- _DATA SECTION_:
▼

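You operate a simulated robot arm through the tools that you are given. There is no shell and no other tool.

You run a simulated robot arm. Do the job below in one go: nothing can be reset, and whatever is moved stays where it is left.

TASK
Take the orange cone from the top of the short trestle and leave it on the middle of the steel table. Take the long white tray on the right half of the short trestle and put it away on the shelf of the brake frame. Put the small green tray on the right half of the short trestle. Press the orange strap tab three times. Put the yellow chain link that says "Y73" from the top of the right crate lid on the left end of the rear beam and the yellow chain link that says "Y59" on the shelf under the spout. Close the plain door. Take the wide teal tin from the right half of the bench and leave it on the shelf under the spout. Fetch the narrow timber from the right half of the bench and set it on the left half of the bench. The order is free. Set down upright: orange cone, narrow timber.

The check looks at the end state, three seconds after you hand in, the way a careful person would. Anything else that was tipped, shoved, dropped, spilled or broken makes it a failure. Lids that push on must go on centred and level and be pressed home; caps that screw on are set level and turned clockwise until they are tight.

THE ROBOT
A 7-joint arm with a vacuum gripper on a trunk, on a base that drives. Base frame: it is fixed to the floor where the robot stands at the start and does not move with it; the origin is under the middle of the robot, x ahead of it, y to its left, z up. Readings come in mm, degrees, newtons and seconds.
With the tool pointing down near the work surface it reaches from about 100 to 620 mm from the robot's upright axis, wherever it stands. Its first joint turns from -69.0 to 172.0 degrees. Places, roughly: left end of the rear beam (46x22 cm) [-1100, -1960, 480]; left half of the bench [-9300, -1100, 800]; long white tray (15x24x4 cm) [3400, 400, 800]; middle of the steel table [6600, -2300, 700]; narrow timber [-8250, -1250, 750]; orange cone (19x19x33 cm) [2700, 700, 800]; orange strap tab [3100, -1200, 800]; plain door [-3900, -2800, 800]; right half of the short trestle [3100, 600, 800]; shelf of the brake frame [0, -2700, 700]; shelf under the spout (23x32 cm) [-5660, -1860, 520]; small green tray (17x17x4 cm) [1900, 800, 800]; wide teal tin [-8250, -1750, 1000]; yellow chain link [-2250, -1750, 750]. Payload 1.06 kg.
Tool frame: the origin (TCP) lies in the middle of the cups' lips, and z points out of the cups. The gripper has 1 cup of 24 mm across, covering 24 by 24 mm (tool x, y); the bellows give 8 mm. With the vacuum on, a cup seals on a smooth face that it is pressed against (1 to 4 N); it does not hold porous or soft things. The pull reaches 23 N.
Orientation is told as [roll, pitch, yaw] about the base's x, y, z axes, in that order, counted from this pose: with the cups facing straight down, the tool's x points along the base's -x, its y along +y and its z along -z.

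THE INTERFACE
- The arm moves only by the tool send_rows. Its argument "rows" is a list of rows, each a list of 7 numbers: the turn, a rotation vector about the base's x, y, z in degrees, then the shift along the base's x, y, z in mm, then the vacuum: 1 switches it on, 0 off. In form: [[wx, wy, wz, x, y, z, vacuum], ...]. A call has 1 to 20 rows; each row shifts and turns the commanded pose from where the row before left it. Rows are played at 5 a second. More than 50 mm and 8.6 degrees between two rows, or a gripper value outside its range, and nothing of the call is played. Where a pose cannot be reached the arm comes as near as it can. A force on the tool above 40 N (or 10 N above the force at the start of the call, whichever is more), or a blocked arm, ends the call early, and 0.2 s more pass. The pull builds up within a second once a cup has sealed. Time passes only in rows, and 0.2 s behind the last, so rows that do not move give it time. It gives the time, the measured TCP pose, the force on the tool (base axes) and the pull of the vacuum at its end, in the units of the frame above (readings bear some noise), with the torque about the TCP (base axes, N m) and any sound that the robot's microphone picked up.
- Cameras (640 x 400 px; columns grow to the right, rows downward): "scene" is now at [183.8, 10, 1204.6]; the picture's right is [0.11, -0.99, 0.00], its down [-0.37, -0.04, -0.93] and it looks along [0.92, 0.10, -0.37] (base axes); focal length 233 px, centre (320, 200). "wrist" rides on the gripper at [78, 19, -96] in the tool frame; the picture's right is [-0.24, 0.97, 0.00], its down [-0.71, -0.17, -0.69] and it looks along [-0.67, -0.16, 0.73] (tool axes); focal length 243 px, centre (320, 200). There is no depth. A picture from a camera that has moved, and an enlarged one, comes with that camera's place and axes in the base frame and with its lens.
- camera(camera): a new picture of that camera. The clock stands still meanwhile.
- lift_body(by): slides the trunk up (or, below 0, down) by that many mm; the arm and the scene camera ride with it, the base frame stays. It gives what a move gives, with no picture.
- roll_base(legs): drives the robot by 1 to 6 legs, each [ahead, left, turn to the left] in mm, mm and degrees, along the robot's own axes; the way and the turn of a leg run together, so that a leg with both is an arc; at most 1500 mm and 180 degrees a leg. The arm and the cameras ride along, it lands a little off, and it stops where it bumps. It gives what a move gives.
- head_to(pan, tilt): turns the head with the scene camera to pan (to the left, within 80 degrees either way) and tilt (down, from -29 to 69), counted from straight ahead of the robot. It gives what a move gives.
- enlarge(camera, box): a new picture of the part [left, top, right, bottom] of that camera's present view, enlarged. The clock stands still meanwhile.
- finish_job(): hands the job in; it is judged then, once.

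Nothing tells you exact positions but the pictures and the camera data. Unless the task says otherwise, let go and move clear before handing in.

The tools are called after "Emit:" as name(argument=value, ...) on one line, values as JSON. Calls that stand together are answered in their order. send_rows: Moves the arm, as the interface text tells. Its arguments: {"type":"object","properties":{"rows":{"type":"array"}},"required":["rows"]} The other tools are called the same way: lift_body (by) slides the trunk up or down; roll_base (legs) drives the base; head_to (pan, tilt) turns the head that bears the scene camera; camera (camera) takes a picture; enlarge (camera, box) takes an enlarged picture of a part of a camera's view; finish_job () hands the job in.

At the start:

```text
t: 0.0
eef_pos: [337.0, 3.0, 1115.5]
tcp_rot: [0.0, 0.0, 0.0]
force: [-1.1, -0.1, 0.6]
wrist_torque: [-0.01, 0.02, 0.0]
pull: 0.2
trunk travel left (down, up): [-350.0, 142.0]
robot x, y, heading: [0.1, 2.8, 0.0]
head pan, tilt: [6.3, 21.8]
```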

▲

- _TASK OBJECTIVE_:
Using the material above, report each line where "simulated" occurs.

- _SOLUTION FOR THIS PROBLEM_:
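You operate a simulated robot arm through the tools that you are given. There is no shell and no other tool.
You run a simulated robot arm. Do the job below in one go: nothing can be reset, and whatever is moved stays where it is left.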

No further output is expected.